• _TEXT EXCERPT_:

Skip to main content

Pentas Seni dan Budaya Indonesia di UKSW


Senin 17 Mei 2011, acara Pentas Seni Budaya Indonesia (PSBI) dibuka di Balairung Utama (BU) UKSW. PSBI akan berlangsung pada tanggal 16-19 Mei 2011 dan diikuti oleh 19 etnis se-Indonesia yang ada di UKSW.  UKSW memang sangat identik dengan keberagaman latar belakang budaya mahasiswanya, tersebar dari Sabang hingga Merauke.

Setiap tahun acara serupa dilaksanakan di UKSW yang diselenggarakan oleh Senat Mahasiswa Universitas (SMU) sebagai lembaga eksekutif mahasiswa. Di acara ini mahasiswa UKSW berkesempatan untuk menunjukkan karakteristik etnisnya seperti makanan khas, pakaian daerah, ornament/atribut, tarian, lagu daerah hingga miniature rumah adat.

Lompat batu Nias
Sesaat setelah acara dibuka, pertunjukan pertama dari etnis Nias dengan tarian dan lompat batunya. semua penari adalah laki-laki. Tariannya seperti tari perang, para penari membawa parang yang panjang, tombak dan perisai. Salah satu dari penari mengambil peran seperi komando pasukan yang memberi semangat dan aba-aba kepada pasukannya. Mereka menari di sekitaran 'batu'. Setelah penari mengambil tempat dan memberi kode kepada para pelompat, saatnya bagi pelompat untuk menunjukkan keahliannya. Lompatan pertama, kedua, ketiga dan keempat ditupertontonkan. Saya tidak melihat seluruh lompatan, hanya melihat jelas pada lompatan kedua dan ketiga. Semua lompatan sukses melewati ‘batu’ setinggi 1.8 Meter, hanya lompatan kedua yang nyaris tersangkut di puncak ‘batu’. ‘Batu’ yang dilompati bukan tumpukan batu sesungguhnya seperti terlihat pada tayangan-tayangan TV, tapi replika yang sengaja dibuat oleh mahasiswa etnis Nias. Tingginya sendiri lebih tinggi dari tinggi badan saya. Lompat batu Nias ini adalah kali pertama saya saksikan secara langsung. Selama saya belajar di UKSW baru pada tahun ini lompat batu Nias ditampilkan.
Batu loncatan. Coutesy of Rolland
Loncat. Courtesy of Rolland
Penari Nias. Courtesy of Rolland
Lompat lagi. Coutesy of Rolland
Lagi-lagi lompat. Courtesy of Rolland
Lompatan cantik. Courtesy of Fendy Kurniawan

Pawai
Pawai budaya dilangsungkan setelah atraksi lompat batu Nias dengan rute mulai dari kampus UKSW - Jalan Diponegoro - Bundaran Kaloka - Jalan Jend. Sudirman – Jalan Letjend. Sukowati – Lapangan Pancasila. Di acara pawai budaya semua etnis mengambil kesempatan. Saya sendiri bergabung dengan teman-teman Toraja. Kami di urutan kedua terakhir dari rombongan pawai. Etnis Bali mengambil posisi pada urutan terakhir.

• _MATERIAL_:

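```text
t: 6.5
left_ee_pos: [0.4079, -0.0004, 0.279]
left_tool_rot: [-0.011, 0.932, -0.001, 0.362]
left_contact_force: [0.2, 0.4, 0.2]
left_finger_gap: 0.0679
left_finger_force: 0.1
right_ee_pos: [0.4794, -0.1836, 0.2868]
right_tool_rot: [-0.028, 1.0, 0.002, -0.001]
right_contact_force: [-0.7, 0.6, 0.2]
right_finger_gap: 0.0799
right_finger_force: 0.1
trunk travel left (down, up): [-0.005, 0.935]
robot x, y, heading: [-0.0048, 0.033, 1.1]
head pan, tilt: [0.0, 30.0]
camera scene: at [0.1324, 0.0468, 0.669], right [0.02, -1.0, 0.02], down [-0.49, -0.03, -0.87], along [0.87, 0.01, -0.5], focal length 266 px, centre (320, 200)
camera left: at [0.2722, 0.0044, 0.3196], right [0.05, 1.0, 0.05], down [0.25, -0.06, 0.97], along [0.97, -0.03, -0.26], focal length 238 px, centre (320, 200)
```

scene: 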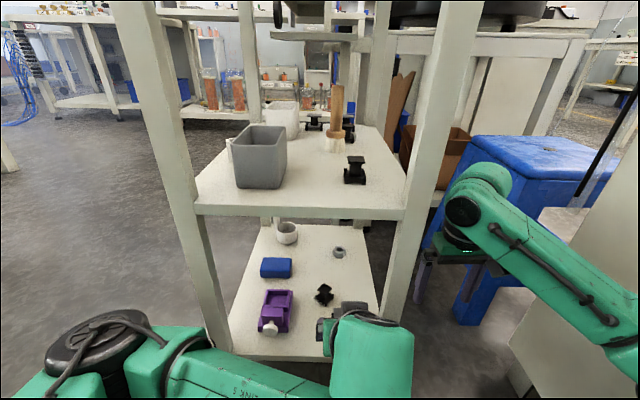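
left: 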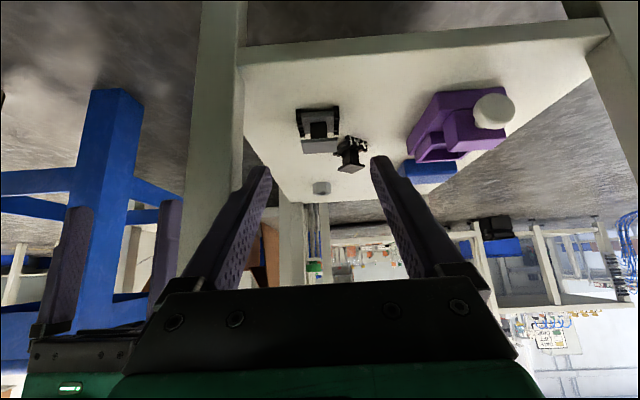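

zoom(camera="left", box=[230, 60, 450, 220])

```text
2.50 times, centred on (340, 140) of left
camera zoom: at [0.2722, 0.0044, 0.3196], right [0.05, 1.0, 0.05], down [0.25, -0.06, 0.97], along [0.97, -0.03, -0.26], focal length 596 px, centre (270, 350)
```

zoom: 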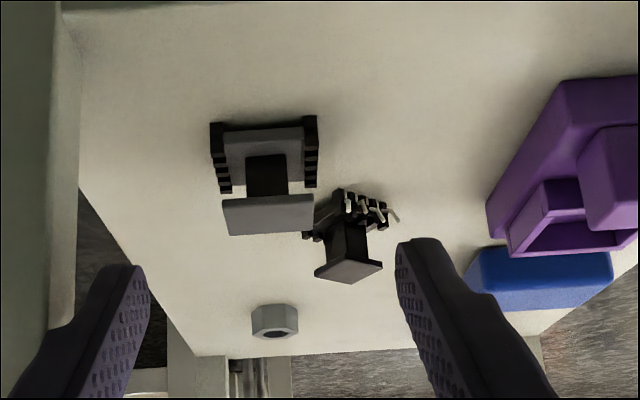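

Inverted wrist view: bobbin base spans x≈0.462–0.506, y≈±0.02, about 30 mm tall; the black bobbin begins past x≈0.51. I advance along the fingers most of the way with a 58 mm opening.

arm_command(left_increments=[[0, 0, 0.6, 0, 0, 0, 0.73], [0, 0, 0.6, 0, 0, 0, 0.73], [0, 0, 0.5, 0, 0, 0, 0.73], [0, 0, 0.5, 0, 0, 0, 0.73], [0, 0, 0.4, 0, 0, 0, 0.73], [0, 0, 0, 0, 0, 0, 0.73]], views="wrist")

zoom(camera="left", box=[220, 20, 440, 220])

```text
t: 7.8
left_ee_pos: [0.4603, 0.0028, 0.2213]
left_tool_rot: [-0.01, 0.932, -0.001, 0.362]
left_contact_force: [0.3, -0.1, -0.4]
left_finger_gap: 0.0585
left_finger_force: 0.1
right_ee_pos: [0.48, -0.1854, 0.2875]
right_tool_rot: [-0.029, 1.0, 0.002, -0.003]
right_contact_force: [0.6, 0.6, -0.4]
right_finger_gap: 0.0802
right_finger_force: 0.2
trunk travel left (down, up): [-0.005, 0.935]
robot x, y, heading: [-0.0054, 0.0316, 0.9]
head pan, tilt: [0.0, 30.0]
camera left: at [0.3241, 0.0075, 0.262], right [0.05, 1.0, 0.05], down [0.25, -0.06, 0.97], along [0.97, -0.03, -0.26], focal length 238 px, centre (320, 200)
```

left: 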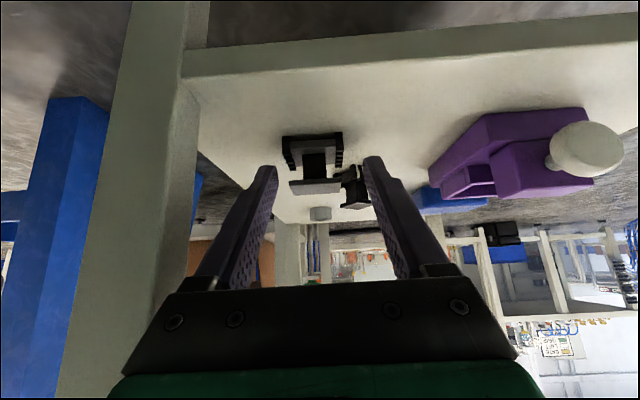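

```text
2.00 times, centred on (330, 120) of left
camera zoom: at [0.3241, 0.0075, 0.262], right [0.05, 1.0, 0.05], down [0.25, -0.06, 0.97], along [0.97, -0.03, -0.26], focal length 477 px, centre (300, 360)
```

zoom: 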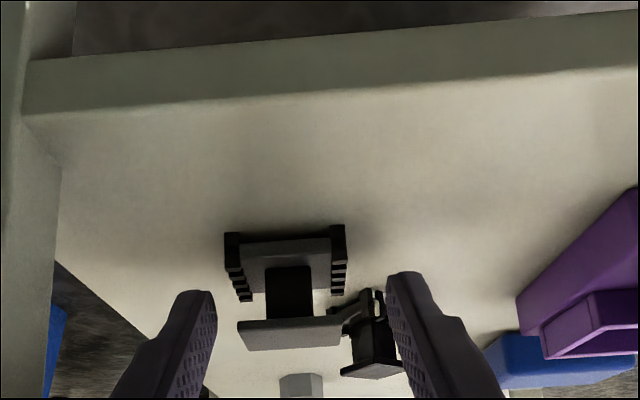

• _SET EXERCISE_: Retype the section of the text excerpt that opens with "Skip to main" and closes with "miniature rumah adat.".

• _RESULT OF THE TASK_:
Skip to main content

Pentas Seni dan Budaya Indonesia di UKSW


Senin 17 Mei 2011, acara Pentas Seni Budaya Indonesia (PSBI) dibuka di Balairung Utama (BU) UKSW. PSBI akan berlangsung pada tanggal 16-19 Mei 2011 dan diikuti oleh 19 etnis se-Indonesia yang ada di UKSW.  UKSW memang sangat identik dengan keberagaman latar belakang budaya mahasiswanya, tersebar dari Sabang hingga Merauke.

Setiap tahun acara serupa dilaksanakan di UKSW yang diselenggarakan oleh Senat Mahasiswa Universitas (SMU) sebagai lembaga eksekutif mahasiswa. Di acara ini mahasiswa UKSW berkesempatan untuk menunjukkan karakteristik etnisnya seperti makanan khas, pakaian daerah, ornament/atribut, tarian, lagu daerah hingga miniature rumah adat.